We welcome a range of topics and themes. Tell us a story of change that you are leading, mistakes you’ve learned from, or powerful shifts you believe are brewing – but do it with 20 slides, 20 seconds per slide. Modeled on the Pecha Kucha format, Lightning Talks will be interspersed throughout the Festival.
Some sample topics you can consider for your Lightning Talk:
- Which strategies have you used within your institution to stand up against genocide and increasing human rights violations?
- How are you funding narrative change to counter authoritarianism?
- What needs to shift in philanthropy to create true equity in the distribution of human rights funding?

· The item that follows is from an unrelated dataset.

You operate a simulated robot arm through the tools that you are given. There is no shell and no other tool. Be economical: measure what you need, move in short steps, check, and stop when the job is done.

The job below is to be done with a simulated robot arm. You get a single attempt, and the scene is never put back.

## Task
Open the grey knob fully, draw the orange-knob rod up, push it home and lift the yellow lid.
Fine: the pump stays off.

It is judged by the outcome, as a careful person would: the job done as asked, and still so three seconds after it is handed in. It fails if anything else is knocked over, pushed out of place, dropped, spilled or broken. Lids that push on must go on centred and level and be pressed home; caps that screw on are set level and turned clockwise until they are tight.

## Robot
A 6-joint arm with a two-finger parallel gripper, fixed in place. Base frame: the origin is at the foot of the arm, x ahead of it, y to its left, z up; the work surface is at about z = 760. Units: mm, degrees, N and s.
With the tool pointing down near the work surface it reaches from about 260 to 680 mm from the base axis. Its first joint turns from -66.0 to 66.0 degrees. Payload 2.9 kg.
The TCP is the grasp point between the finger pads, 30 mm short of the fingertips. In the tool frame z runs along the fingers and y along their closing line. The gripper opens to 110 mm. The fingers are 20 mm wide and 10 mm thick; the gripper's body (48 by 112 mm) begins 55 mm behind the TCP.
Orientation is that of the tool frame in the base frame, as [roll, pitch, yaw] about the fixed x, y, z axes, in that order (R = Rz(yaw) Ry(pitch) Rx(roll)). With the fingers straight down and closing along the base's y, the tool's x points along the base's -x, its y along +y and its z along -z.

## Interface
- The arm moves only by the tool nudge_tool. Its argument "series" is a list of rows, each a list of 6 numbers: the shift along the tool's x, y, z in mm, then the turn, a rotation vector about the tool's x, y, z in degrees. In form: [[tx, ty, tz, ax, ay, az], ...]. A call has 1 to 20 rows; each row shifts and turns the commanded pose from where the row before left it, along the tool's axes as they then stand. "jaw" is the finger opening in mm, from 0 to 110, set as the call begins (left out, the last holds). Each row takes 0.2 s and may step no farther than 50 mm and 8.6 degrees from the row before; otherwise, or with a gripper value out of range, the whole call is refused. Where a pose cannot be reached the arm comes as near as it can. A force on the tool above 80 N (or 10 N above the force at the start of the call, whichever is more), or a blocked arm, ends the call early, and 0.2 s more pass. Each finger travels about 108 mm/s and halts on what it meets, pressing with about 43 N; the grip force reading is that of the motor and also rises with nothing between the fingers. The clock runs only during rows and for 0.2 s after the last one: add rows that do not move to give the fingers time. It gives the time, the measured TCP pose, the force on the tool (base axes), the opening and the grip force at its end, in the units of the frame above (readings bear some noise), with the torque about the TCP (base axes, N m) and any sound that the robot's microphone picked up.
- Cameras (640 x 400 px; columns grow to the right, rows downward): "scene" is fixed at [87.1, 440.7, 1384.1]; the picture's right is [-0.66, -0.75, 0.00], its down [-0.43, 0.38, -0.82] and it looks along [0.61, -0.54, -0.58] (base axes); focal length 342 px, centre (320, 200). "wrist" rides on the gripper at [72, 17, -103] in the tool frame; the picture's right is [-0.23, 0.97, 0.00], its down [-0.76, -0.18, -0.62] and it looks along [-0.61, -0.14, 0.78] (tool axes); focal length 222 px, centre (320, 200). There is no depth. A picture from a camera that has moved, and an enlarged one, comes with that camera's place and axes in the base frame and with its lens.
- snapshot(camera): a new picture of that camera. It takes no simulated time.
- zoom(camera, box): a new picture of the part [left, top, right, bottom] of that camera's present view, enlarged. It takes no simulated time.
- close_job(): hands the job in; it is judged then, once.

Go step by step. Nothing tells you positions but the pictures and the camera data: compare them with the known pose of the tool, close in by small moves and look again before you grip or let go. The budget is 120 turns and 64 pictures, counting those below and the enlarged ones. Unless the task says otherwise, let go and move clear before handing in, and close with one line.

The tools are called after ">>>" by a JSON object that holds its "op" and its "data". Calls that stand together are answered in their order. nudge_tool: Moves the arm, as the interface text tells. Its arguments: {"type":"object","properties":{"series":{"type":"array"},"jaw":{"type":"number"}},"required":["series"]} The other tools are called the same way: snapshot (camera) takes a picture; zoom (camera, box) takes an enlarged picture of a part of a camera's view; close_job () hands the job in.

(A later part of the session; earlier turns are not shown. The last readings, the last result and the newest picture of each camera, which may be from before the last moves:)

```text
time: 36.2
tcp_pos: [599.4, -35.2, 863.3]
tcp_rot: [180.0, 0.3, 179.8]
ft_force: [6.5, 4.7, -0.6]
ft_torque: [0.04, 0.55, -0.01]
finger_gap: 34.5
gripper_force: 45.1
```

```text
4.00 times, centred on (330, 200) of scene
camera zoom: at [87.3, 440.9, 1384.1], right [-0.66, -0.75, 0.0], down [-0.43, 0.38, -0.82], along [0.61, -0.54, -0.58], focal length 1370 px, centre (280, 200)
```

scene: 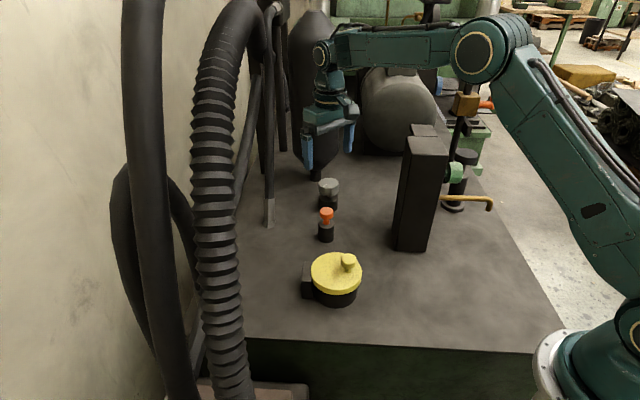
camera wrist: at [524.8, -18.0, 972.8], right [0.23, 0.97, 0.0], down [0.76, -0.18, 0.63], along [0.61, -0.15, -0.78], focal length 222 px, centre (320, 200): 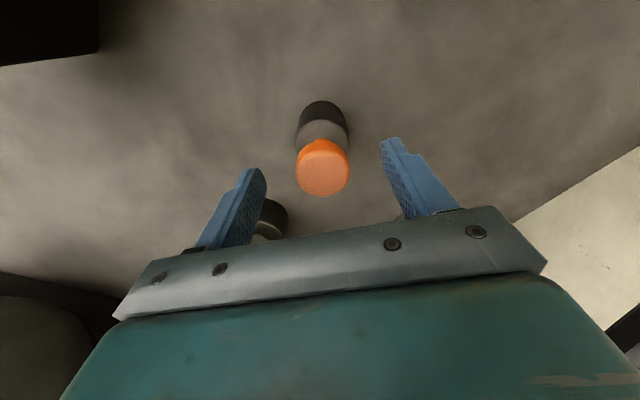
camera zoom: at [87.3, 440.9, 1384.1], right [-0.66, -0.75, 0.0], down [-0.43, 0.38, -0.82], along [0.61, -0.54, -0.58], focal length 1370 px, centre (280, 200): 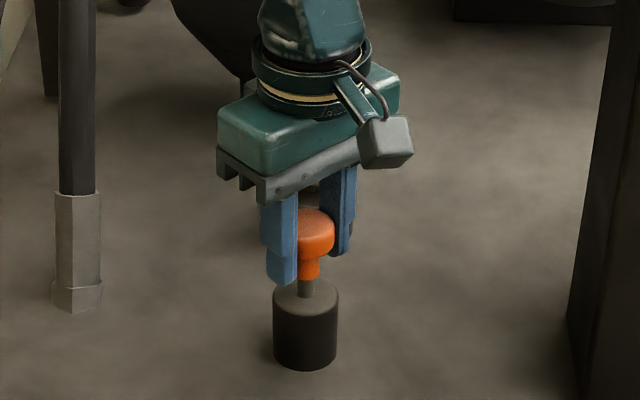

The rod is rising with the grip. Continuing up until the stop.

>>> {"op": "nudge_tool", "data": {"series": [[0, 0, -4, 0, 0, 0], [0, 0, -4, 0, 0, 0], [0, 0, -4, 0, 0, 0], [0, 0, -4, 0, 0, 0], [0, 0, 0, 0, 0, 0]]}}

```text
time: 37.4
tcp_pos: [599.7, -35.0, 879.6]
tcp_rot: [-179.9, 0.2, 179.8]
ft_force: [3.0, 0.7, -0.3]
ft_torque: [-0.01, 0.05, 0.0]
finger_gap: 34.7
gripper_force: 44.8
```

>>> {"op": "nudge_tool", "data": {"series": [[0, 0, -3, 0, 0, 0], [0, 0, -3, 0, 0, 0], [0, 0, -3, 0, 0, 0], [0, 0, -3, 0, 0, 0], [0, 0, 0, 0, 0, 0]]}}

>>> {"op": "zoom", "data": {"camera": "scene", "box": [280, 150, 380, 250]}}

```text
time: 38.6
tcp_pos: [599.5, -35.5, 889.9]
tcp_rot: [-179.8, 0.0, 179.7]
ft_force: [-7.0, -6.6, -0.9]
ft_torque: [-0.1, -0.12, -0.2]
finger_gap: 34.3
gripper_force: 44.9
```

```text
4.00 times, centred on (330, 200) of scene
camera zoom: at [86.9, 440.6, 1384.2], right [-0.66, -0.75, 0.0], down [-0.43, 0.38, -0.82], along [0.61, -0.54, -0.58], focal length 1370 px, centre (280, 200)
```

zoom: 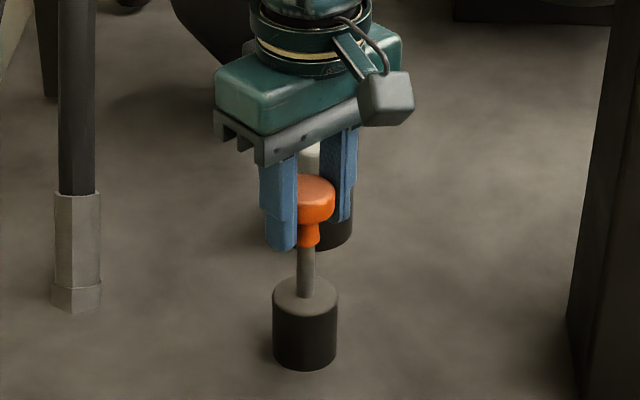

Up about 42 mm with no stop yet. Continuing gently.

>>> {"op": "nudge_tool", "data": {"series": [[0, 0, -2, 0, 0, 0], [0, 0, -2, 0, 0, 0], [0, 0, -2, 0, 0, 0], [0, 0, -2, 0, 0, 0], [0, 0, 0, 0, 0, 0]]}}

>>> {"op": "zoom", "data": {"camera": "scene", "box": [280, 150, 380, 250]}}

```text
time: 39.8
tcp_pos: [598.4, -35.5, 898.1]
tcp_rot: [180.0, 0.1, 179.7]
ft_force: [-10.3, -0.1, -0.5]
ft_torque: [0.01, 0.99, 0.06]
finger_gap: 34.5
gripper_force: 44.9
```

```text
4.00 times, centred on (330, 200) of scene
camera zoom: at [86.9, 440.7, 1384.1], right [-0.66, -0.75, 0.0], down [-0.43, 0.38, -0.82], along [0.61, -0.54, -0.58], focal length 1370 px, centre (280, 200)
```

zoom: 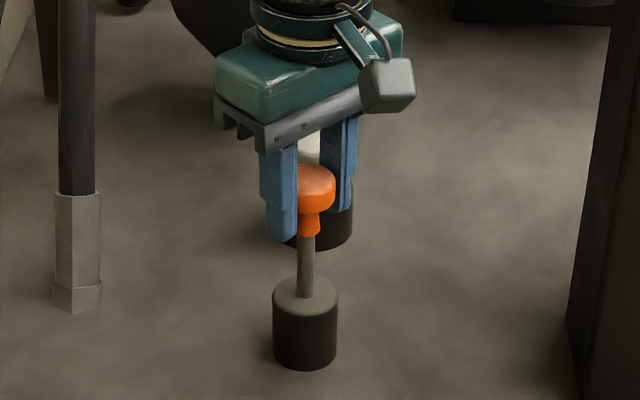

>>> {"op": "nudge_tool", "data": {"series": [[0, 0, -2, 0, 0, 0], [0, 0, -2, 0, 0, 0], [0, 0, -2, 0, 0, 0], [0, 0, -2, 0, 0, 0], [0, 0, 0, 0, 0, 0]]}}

- What does it mean to think long-term in philanthropy when grant cycles are typically short-term?
- What does it look like to fund cross-collaborations at the intersection of disability justice and climate justice?
- What are the challenges of cross-movement funding?
Guidelines:
- Lightning Talks are meant to be a presentation in less than seven minutes. 20 slides, 20 seconds each – for a total of a 6-minute and 40-second presentation. This format keeps presentations concise and fast-paced.
- Each slide must feature a mostly text-free image, though presenters may use captions. Any infographic should be brief to allow the audience to read it before the next slide advances. Use powerful, relevant images. Make sure your images are high quality and that you have permission to use them.
- You may submit a proposal as a single organization or in collaboration with others (up to 3 organizations in total).